## BEGIN SOURCE DATA

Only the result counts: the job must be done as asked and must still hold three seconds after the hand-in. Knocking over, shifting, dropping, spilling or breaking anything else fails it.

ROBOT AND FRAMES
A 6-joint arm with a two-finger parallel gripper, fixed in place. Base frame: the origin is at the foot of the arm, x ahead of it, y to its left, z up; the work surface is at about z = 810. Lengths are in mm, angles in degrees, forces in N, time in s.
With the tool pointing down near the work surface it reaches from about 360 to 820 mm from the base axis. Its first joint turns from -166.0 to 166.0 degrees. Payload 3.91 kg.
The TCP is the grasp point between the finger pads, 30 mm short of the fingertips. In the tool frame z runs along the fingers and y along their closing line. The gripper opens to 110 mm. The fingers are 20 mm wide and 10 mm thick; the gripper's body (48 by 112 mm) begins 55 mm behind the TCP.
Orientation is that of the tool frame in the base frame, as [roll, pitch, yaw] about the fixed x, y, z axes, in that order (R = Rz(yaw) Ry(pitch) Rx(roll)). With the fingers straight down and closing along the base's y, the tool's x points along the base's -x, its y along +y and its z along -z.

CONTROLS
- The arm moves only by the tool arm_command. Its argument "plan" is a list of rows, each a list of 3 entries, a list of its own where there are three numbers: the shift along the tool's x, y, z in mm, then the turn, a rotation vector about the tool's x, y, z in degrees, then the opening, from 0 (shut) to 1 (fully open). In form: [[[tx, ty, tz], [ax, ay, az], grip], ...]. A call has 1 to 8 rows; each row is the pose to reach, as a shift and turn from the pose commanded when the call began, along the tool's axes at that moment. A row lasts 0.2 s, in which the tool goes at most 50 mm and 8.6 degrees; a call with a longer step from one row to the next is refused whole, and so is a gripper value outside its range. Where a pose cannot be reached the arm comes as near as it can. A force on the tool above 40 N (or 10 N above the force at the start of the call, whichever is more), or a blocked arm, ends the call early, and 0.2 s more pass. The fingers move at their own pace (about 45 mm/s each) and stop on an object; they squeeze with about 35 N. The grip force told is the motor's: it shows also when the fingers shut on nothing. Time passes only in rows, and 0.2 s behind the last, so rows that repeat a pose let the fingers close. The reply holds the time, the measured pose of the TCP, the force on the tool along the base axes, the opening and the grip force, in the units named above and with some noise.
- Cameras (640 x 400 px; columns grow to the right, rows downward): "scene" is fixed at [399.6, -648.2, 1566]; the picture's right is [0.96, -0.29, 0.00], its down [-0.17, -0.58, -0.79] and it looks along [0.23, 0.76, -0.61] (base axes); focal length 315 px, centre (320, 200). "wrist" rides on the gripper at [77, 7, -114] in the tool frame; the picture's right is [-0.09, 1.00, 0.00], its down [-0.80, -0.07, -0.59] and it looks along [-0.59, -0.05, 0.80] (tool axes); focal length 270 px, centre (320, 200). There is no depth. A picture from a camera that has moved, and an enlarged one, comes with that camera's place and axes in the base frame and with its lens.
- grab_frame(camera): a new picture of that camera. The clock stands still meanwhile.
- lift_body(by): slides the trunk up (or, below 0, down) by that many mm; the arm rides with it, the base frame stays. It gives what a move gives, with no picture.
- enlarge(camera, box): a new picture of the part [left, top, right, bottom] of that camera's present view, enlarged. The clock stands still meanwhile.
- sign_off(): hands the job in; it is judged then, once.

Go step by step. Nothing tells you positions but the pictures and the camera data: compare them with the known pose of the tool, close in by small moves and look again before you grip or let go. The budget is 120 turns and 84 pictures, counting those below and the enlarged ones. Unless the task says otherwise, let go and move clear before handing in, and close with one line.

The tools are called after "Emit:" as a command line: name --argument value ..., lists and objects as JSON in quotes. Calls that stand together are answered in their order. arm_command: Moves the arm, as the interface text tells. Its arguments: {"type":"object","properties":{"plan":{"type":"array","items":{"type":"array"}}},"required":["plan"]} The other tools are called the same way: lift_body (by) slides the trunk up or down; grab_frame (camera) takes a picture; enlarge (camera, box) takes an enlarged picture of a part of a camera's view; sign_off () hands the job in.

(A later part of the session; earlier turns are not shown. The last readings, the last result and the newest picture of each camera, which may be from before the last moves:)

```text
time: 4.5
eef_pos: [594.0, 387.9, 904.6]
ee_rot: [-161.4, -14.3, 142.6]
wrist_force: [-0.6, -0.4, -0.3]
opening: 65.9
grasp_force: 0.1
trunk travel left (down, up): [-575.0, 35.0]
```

## END SOURCE DATA

▶ _GIVEN EXERCISE_
Starting with the first line of the data above, copy each line exactly until you reach the line with "A 6-joint arm"; include that line as well.

▶ _SOLUTION FOR THIS PROBLEM_
Only the result counts: the job must be done as asked and must still hold three seconds after the hand-in. Knocking over, shifting, dropping, spilling or breaking anything else fails it.

ROBOT AND FRAMES
A 6-joint arm with a two-finger parallel gripper, fixed in place. Base frame: the origin is at the foot of the arm, x ahead of it, y to its left, z up; the work surface is at about z = 810. Lengths are in mm, angles in degrees, forces in N, time in s.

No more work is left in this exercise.